Q:       What was the device used?

A:       The device was Draegar breath testing device, serial number 12329. THE COURT:

Q:       Sorry how do you spell Draegar? A:        D-R-A-E-G-A-R.

EXAMINATION CONTINUES: SERGEANT PAYNE Q: And is this an approved device?

A:       It is.

Q:       And the test, what was that conducted in accordance with?

A:       Conducted in accordance with the breath test notice number 2, 1989. Q:     What was the result of that test?

A:       The result was failed general.

[28]     It was Mr Johnson’s submission that the officer had misspelled the term

“Draegar”, and that in fact it was spelt “Dräger”.

[29]     I note that the Notice itself provides for the alternative spelling of the word Dräger as including Draeger, so the officer, at worst, has confused an “a” for an “e”. I do not think that spelling mistake materially affects the identification provided by the officer’s evidence.  There cannot, in my view, be any basis for a challenge to the accuracy of the evidence based on this matter.

[30]     The Dräger 6510, as prescribed in the Notice, produces a result on its screen

“Fail Gen”.

[31]     The officer giving evidence described the result as “failed general”.   Mr Johnson, paid particular attention to this matter in his cross-examination.   The relevant extract from the notes of evidence reads as follows:

Q:And  you  said this  device  with  a serial  number  that hasn’t  been disclosed in your notebook, gave a failed general result is that right?

A:       Correct.

Q.       Are you sure about that? A.        Yes.

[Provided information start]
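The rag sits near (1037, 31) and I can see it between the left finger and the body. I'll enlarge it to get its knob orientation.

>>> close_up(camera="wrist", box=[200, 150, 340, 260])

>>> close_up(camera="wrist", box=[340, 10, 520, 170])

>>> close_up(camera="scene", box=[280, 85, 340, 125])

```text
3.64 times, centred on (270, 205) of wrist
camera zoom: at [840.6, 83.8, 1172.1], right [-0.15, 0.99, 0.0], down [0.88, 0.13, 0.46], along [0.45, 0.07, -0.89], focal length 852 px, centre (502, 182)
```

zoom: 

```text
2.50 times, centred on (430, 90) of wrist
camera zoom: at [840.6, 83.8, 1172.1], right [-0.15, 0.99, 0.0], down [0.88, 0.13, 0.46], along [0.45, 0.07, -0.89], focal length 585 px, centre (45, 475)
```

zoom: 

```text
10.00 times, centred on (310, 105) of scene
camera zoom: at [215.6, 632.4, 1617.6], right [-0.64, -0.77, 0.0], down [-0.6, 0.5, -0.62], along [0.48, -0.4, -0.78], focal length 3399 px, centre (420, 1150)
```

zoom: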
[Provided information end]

Q.       100% sure? A.     Yes.

B.       Can’t budge you on that? A.        No.

Q.        Can’t budge you at all.   Well you have a look at your transport breath test notice, number 2, 1989 and that device doesn’t give a failed general reading does it or don’t you know?

A.       The device that I used returns a result of failed general.

Q.        Did it?  Well I am telling you a Draeger 6510 doesn’t give a failed general result, the printout on the thing comes “failed gen” not failed general. You have confused it with another device.

A.       Gen, is a shortening for the word general.

Q.        How do you know?  The actual notice says “gen”, “fail gen”.  That’s what the notice says.

A.       Well if that’s what it says I’m not arguing with you. Q.     Pardon?

A.       If that’s what it says I’m not arguing with you. Q.  Don’t you know what the notice says?

A.       I have read it some time ago.

Q.        Yeah but you don’t know do you?  You don’t know and that’s about the size of it isn't it?  It’s all right to say the right words in Court but what happened on that night might have been different.  That would be right, wouldn’t it?

A.       I disagree with that.

[32]     With reference to that exchange, it is correct that the officer referred to the result as “failed general”, rather than – as strictly correct – “fail gen”.  However, I accept that in the context of the officer’s previous reference to the device as being a Draegar breath testing device the phrase “failed general” is a sufficient confirmation of the result obtained from that device.   I note, in this context, that Mr Johnson himself initially referred to the result as being “failed gen” rather than – as strictly correct – “fail gen”.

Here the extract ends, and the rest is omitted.